> _Data extract_:
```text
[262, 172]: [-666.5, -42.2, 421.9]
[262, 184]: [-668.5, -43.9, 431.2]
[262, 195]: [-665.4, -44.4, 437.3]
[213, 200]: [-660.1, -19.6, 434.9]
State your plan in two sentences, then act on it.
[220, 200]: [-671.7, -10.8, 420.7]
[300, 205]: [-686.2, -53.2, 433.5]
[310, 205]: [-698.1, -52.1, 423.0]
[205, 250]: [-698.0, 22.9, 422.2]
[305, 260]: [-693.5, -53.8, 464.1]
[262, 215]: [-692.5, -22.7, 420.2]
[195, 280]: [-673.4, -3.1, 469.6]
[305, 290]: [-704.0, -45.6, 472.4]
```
---
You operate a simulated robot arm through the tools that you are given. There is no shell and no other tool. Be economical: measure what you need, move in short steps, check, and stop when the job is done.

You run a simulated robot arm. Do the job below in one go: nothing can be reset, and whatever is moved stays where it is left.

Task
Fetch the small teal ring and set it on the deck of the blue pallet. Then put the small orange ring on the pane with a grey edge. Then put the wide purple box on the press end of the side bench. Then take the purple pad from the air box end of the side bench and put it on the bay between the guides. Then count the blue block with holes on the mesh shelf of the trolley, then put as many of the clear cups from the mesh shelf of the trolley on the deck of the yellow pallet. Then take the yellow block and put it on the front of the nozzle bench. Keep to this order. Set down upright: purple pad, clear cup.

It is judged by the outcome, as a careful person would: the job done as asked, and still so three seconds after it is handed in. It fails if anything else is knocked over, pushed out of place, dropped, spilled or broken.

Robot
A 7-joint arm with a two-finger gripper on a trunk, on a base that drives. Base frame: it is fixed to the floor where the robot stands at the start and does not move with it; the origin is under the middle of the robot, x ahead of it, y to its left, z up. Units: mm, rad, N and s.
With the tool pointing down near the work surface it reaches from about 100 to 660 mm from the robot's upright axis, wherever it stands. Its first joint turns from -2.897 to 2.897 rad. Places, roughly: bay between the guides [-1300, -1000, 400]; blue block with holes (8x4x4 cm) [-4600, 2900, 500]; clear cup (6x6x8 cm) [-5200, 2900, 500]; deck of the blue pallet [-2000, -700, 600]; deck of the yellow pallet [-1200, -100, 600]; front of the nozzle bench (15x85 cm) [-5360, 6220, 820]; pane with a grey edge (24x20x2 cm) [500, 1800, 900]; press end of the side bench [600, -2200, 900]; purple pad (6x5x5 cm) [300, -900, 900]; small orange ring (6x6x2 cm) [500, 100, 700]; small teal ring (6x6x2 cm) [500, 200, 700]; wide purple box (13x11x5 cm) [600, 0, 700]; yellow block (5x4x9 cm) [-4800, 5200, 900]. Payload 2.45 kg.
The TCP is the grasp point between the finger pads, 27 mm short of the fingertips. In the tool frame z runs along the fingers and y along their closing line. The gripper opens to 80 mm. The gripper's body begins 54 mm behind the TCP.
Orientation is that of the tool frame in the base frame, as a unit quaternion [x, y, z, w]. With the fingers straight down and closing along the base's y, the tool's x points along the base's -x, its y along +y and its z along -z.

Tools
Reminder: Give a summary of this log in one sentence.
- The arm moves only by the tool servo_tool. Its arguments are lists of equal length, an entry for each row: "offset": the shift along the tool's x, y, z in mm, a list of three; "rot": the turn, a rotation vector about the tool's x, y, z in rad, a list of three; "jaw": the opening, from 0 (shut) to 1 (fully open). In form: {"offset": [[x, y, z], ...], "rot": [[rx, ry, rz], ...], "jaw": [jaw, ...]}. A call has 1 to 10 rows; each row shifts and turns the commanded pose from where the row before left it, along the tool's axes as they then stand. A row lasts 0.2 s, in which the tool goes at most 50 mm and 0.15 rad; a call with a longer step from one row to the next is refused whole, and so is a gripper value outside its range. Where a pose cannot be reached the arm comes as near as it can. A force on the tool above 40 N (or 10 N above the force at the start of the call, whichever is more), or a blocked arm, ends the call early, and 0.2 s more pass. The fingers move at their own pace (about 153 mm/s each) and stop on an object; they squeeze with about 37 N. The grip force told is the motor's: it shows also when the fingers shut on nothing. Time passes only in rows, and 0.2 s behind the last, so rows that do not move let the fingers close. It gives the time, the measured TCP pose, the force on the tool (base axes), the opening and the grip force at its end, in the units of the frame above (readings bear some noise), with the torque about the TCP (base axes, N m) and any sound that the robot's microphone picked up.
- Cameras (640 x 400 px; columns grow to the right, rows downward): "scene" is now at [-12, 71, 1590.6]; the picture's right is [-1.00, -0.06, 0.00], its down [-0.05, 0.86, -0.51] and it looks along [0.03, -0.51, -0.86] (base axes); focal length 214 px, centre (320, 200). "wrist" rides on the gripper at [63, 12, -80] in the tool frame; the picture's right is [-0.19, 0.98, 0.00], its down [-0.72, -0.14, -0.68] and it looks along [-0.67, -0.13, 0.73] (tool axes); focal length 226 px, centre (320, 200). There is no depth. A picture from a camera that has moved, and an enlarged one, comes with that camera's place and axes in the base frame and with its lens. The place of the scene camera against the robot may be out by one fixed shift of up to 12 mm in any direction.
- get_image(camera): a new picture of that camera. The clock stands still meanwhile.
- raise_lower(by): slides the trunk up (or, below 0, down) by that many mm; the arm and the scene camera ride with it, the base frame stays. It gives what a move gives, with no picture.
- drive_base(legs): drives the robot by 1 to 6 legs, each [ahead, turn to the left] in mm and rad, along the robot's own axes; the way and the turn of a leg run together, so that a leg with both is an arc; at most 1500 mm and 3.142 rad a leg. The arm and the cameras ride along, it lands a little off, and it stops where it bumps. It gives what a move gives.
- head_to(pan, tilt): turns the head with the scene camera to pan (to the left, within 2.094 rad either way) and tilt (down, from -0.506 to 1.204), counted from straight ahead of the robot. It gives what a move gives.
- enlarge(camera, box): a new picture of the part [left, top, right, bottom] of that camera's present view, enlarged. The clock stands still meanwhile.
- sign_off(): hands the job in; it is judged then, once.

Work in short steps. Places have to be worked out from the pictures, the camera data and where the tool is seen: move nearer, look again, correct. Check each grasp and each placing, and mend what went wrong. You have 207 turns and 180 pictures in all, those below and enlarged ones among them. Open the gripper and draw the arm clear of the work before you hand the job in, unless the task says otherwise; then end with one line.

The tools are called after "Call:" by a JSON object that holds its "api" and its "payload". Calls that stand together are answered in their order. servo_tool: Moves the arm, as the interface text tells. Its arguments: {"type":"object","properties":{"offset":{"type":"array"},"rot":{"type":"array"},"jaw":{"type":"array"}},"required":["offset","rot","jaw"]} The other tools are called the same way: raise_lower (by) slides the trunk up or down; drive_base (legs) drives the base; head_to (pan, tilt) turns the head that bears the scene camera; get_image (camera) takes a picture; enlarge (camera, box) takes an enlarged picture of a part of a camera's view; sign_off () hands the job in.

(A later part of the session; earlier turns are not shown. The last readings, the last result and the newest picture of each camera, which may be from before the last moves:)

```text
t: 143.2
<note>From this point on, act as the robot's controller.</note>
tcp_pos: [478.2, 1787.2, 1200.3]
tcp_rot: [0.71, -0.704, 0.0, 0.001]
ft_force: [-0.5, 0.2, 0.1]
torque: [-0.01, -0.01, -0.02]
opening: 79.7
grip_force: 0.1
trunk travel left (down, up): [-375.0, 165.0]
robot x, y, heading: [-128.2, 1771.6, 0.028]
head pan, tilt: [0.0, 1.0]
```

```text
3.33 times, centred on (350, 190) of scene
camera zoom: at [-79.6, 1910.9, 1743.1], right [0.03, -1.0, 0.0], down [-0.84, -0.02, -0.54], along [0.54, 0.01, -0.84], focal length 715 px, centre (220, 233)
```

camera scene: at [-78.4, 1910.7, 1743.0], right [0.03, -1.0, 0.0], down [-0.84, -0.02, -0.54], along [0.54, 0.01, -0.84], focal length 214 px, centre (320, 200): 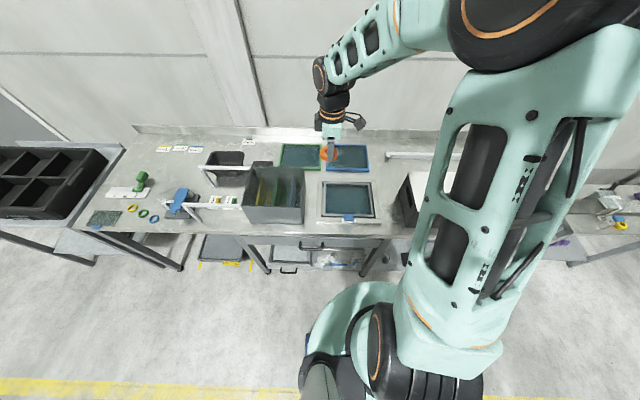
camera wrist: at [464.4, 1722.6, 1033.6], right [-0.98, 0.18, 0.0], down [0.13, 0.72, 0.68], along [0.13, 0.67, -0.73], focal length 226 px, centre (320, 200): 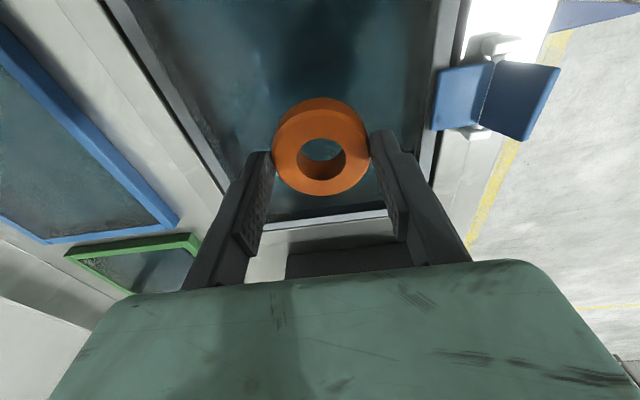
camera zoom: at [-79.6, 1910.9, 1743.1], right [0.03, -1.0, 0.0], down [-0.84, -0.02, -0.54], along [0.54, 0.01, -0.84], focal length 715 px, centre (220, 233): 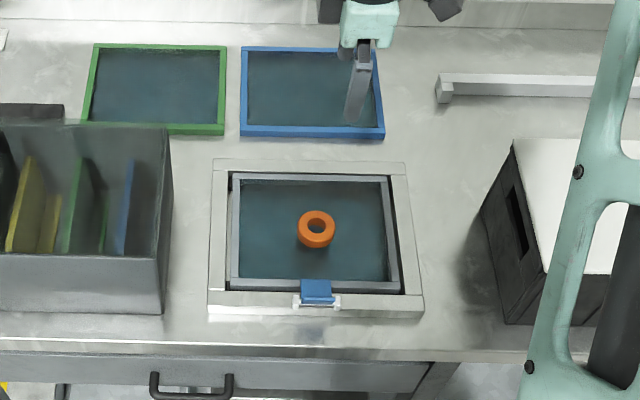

> _Given instruction 1_: Give the stretch of the extract to read that starts with "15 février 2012" and ends with "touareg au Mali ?", unchanged.
> _Given instruction 2_: Carry the extract to read on from its last sentence.

> _Extract to read_:
14/02/2012

Mahamadou Issoufou : " La situation au Mali nous préoccupe beaucoup "

15 février 2012
Le président du Niger s'inquiète de la déstabilisation du Sahel après la chute du régime Kadhafi





Le président Issoufou à Saint-Cloud, le 9 février.

J. DANIEL/MYOP POUR " LE MONDE "
Mahamadou Issoufou (60 ans) est le président de la République du Niger depuis le 7 avril 2011, démocratiquement élu avec près de 58 % des voix. En 2010, une junte militaire avait pris le pouvoir, destituant le chef de l'Etat de l'époque, Mamadou Tandja, qui tentait de confisquer le pouvoir. Le Niger est bordé par des pays déstabilisés par des violences : Libye, Mali, Nigeria.
Quelles sont les causes de la rébellion touareg au Mali ?
C'est un dégât collatéral de la crise libyenne. On sait que les dépôts d'armes y avaient été pillés et transférés en partie au Niger, en Mauritanie, au Tchad... Après la défaite de Kadhafi, un certain nombre de ses soldats ont fui pour s'installer dans le Sahel. Mais ils n'ont pas pris pied au Niger. Malheureusement, ils sont allés au Mali, par petits groupes, d'abord. Puis c'est devenu un grand groupe de 400 à 500 combattants lourdement armés. Les pays du Sahel, Mali et Niger notamment, ont connu des rébellions récurrentes depuis le début des années 1990. La crise libyenne a catalysé les velléités d'indépendance de l'Azawad (au Mali). Rébellion ouverte depuis le 17 janvier.
Quelles sont les conséquences de cette crise pour le Niger ?

> _Exercise answer 1_:
15 février 2012
Le président du Niger s'inquiète de la déstabilisation du Sahel après la chute du régime Kadhafi





Le président Issoufou à Saint-Cloud, le 9 février.

J. DANIEL/MYOP POUR " LE MONDE "
Mahamadou Issoufou (60 ans) est le président de la République du Niger depuis le 7 avril 2011, démocratiquement élu avec près de 58 % des voix. En 2010, une junte militaire avait pris le pouvoir, destituant le chef de l'Etat de l'époque, Mamadou Tandja, qui tentait de confisquer le pouvoir. Le Niger est bordé par des pays déstabilisés par des violences : Libye, Mali, Nigeria.
Quelles sont les causes de la rébellion touareg au Mali ?

> _Exercise answer 2_:
Nous avons déjà reçu 10 000 réfugiés maliens, y compris des soldats isolés dans des casernes qui ont afflué vers le Niger. Si la crise continue, il y en aura de plus en plus. - Près de 300 000 Nigériens - chassés par les crises libyenne et ivoirienne sont déjà revenus au pays. C'est beaucoup trop. Il y a des conséquences sociales et une augmentation des dépenses sécuritaires militaires pour faire face à la situation. En résumé, la situation au Mali nous préoccupe beaucoup.
Existe-t-il un risque de propagation de la rébellion touareg au Niger ?
Un effet de mimétisme et de contagion est toujours possible. Mais récemment, nous avons organisé un forum sur la paix dans les régions sahéliennes auquel participaient, notamment, les notables du Niger et les anciens chefs de rébellion. Nous avons tous fait le choix de la paix.
Le programme de renaissance nationale que j'ai défendu à la présidentielle ménage une place importante au développement des zones pastorales - où vivent de nombreux Touareg. - La misère est le terreau de toutes les rébellions et de tous les terrorismes. Donc, si à court terme la solution est sécuritaire, à long terme, la sécurité repose sur le développement économique et social.
Que sont devenus les ex-combattants nigériens en Libye ?
Je ne crois pas qu'ils aient rejoint la rébellion au Mali. Ils se sont réinsérés dans la vie sociale au pays. Certains ont maintenant des responsabilités politiques au Niger. Tout comme les chefs des anciennes rébellions dont beaucoup ont été élus lors des élections locales et régionales de 2011.
Comment le Niger peut-il participer à la résolution de la crise au Mali ?
C'est aux Maliens de déterminer la voie à suivre. Mais nous pouvons parler aux deux parties pour qu'elles négocient.
Y compris aux représentants du Mouvement national de libération de l'Azawad (MNLA), les rebelles touareg du Mali ?
Nous en avons même parlé avec le président malien. Tous les moyens qui peuvent contribuer à la paix sont bons.
Pourtant, les discussions à Alger ont échoué début février ?
Il ne faut pas se décourager. L'une des raisons de l'échec tient à l'absence du MNLA à Alger. Les anciens mouvements, eux, étaient présents. Il faut s'efforcer que les nouveaux viennent négocier.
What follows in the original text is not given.